本発明は、変速時、摩擦締結要素の締結途中で起こる変速時ジャダー(μ−v特性の負勾配による自励振動)を低減する自動変速機の制御装置に関する。
従来、内燃機関の出力を伝達する動力伝達経路に介挿された摩擦式クラッチを備えてなる車両用摩擦式クラッチの制御装置において、摩擦式クラッチの回転変動を検出し、フィルタを介して異なる周波数帯の波形を抽出し、しきい値を超える回数をそれぞれカウントし、カウント値からジャダーか外乱を判定し、ジャダーと判定されたとき、
(1) ジャダー判定後に内燃機関の点火時期を遅角補正する。
(2) ジャダー判定後に摩擦式クラッチのスリップ率を変更する。
のうち、何れか手法を用いてジャダー低減制御を行うものが知られている(例えば、特許文献1参照)。
特開平10−159872号公報
しかしながら、従来の車両用摩擦式クラッチの制御装置のうち、上記(1)のジャダー低減制御にあっては、内燃機関の点火時期を遅角補正(トルクダウン制御)が必要となるため、ジャダー発生情報を内燃機関の制御システムに伝達する配線が必要になる等、構成が複雑になる、という問題があった。
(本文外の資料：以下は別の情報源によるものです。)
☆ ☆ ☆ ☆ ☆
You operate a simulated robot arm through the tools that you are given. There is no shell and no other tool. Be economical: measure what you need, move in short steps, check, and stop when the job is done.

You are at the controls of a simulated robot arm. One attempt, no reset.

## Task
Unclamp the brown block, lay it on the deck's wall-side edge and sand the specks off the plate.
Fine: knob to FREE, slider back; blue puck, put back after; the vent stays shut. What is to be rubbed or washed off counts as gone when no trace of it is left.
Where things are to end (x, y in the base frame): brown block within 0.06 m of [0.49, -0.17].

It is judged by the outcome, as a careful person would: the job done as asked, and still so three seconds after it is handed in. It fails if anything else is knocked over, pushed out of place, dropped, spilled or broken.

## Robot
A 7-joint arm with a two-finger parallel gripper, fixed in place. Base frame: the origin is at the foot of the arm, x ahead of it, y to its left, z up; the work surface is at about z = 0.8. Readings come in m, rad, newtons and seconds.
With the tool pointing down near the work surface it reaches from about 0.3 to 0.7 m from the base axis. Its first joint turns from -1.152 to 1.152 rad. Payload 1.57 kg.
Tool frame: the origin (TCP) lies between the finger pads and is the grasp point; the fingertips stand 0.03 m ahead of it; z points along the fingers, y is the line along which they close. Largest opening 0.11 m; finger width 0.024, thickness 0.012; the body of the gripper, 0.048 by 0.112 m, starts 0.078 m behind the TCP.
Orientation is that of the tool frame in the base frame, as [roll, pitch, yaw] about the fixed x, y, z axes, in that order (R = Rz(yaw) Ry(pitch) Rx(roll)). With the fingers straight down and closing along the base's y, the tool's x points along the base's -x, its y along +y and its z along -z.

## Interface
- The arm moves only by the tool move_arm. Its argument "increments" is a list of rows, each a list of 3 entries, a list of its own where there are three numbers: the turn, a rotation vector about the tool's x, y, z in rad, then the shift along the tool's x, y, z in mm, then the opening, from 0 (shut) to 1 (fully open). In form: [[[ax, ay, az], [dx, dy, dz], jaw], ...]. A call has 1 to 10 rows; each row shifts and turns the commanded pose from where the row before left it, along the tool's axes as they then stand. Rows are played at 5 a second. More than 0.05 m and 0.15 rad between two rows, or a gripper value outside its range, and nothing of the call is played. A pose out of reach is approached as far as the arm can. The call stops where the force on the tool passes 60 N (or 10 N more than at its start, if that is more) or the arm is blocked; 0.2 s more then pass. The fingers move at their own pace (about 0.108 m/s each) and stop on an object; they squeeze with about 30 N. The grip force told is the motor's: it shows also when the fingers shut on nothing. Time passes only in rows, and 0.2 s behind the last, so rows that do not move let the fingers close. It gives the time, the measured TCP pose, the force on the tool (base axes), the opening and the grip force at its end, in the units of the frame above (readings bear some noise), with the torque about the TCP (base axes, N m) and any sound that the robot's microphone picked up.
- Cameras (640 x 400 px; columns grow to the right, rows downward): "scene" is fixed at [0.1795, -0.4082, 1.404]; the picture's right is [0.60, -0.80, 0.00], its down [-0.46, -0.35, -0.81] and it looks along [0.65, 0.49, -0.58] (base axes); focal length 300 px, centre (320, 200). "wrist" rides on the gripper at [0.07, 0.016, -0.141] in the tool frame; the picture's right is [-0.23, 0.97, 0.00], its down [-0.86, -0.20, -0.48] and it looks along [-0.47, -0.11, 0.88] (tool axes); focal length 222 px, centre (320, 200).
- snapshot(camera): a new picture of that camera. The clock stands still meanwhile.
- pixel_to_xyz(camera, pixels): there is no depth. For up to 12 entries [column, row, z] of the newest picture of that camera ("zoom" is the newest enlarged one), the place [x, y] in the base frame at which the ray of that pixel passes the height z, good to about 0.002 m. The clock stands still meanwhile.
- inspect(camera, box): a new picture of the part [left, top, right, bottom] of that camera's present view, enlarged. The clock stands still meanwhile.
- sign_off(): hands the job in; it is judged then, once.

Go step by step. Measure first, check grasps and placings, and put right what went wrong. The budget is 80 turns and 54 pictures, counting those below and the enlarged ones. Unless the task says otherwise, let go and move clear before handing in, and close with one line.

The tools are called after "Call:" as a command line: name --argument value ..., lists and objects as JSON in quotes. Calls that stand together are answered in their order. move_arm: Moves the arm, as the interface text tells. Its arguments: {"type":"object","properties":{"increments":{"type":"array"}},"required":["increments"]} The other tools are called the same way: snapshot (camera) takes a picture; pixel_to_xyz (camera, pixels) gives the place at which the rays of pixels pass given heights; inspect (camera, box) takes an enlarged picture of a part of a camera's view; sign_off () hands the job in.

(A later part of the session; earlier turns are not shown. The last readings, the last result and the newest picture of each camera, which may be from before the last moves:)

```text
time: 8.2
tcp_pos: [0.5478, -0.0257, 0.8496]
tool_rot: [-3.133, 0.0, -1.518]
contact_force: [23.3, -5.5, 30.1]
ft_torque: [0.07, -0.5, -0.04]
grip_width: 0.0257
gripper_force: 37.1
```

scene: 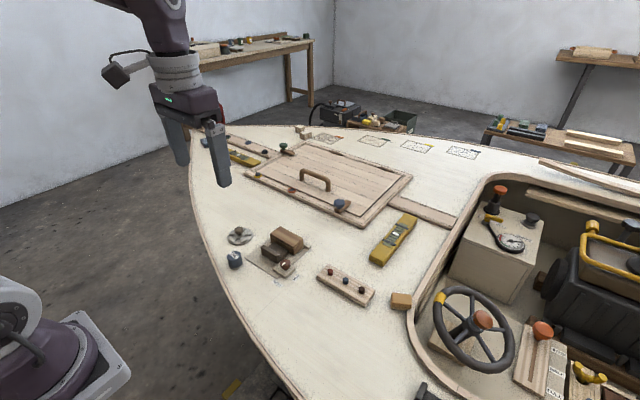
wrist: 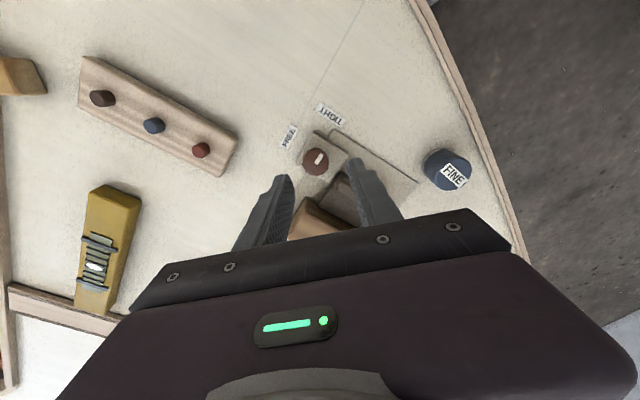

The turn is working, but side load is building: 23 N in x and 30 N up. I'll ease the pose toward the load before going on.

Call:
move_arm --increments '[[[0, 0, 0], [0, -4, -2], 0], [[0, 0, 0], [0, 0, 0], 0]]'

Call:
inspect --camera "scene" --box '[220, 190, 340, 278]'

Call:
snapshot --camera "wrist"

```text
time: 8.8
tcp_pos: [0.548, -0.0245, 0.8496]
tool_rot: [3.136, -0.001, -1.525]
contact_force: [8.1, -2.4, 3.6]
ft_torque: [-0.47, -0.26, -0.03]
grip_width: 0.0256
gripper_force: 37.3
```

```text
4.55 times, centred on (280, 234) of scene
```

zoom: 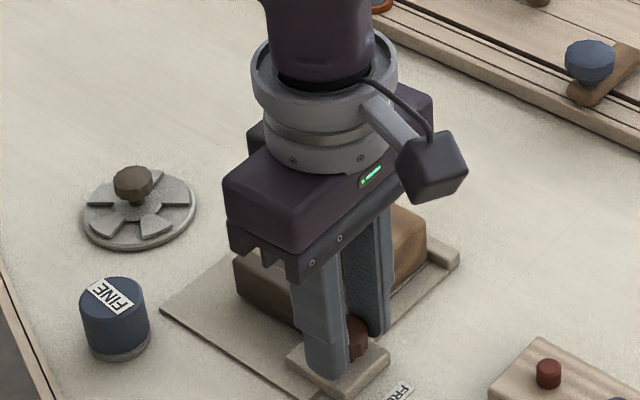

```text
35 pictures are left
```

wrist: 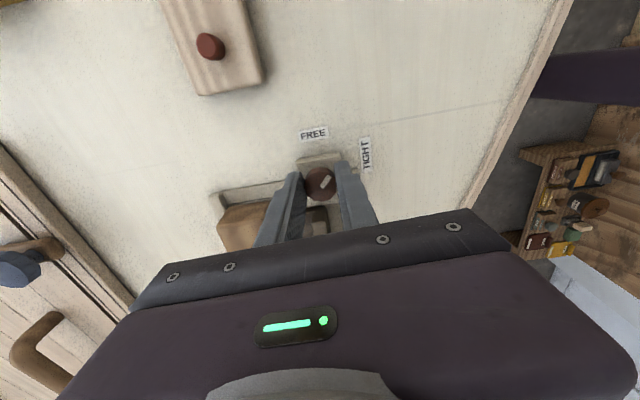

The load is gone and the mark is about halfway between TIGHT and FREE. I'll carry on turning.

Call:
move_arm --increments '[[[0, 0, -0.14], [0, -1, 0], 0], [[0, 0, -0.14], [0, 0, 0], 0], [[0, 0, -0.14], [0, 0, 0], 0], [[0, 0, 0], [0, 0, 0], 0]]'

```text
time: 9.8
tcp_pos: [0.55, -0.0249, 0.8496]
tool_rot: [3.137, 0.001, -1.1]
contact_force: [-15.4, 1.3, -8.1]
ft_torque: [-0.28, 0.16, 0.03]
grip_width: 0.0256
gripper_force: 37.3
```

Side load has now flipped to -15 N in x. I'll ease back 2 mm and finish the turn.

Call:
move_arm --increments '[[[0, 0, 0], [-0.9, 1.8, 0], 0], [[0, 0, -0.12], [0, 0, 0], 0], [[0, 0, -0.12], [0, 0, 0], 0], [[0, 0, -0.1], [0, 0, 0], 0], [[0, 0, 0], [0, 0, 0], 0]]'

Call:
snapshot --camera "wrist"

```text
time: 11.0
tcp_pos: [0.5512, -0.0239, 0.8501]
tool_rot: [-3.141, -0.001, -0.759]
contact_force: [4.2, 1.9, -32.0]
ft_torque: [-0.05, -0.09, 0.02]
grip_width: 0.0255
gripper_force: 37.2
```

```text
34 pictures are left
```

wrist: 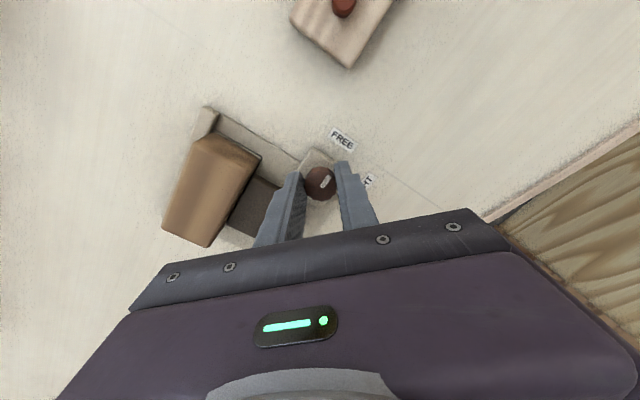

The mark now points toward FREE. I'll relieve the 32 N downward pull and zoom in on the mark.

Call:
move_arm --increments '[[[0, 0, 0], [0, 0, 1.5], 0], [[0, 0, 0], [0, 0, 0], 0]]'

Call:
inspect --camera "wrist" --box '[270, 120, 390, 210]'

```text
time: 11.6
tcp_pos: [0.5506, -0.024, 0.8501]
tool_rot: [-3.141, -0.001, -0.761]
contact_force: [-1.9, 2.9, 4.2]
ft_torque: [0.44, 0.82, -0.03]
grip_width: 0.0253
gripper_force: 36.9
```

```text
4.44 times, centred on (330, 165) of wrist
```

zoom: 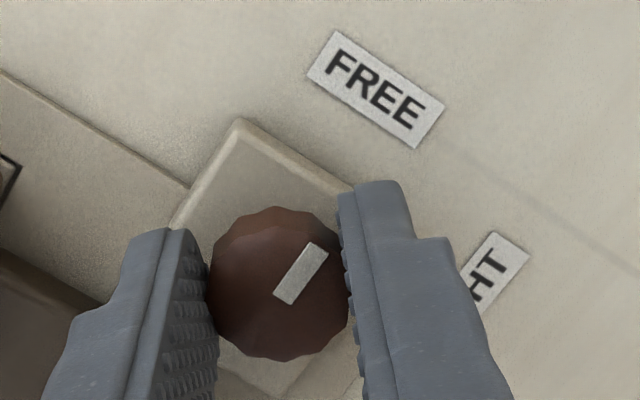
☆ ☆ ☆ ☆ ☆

また、上記(2)のジャダー低減制御にあっては、ジャダーの発生原因となっている摩擦式クラッチのみのスリップ率変更(締結油圧の上昇)により対応するものであるため、ジャダーの低減はできても、変速ショックが悪化する懸念がある、という問題があった。
本発明は、上記問題に着目してなされたもので、構成が簡単であり、かつ、変速ショックに対して高い保障自由度を確保しながら、変速時ジャダーを低減することができる自動変速機の制御装置を提供することを目的とする。
上記目的を達成するため、本発明の自動変速機の制御装置では、少なくとも変速前のギア段にて解放されていた第1摩擦締結要素を締結することで変速後のギア段に変速する変速制御手段を備えている。
この自動変速機の制御装置において、前記変速制御手段は、前記第1摩擦締結要素の滑り締結によりドライブ側からドリブン側へのトルク伝達容量を増大させる変速中、前記第1摩擦締結要素の締結力作用方向に対して反対方向に作用する反力を与えるように、前記ドリブン側に連結された第2摩擦締結要素の締結容量を増大制御する変速時ジャダー低減制御部を有する。
よって、本発明の自動変速機の制御装置にあっては、変速中、変速時ジャダー低減制御部において、第1摩擦締結要素の締結力作用方向に対して反対方向に作用する反力を与えるように、第1摩擦締結要素のドリブン側に連結された第2摩擦締結要素の締結容量が増大制御される。
すなわち、第1摩擦締結要素への締結力を低減する制御に代え、第2摩擦締結要素の締結容量を増大する制御により、イナーシャフェーズの進行速度を遅らせている。このため、第1摩擦締結要素のμ−v特性が負勾配であっても、自励振動を促す原因となる第1摩擦締結要素への締結力を低く抑える制御を行う必要がなく、変速時ジャダーが低減される。そして、変速時ジャダーの低減機能は、第2摩擦締結要素が分担し、第1摩擦締結要素が分担する必要がないため、変速ショックに対して高い保障自由度が確保される。さらに、自動変速機に対する制御のみで変速時ジャダー低減制御が完結するので、エンジン制御等を用いる場合に比べて構成が簡単になる。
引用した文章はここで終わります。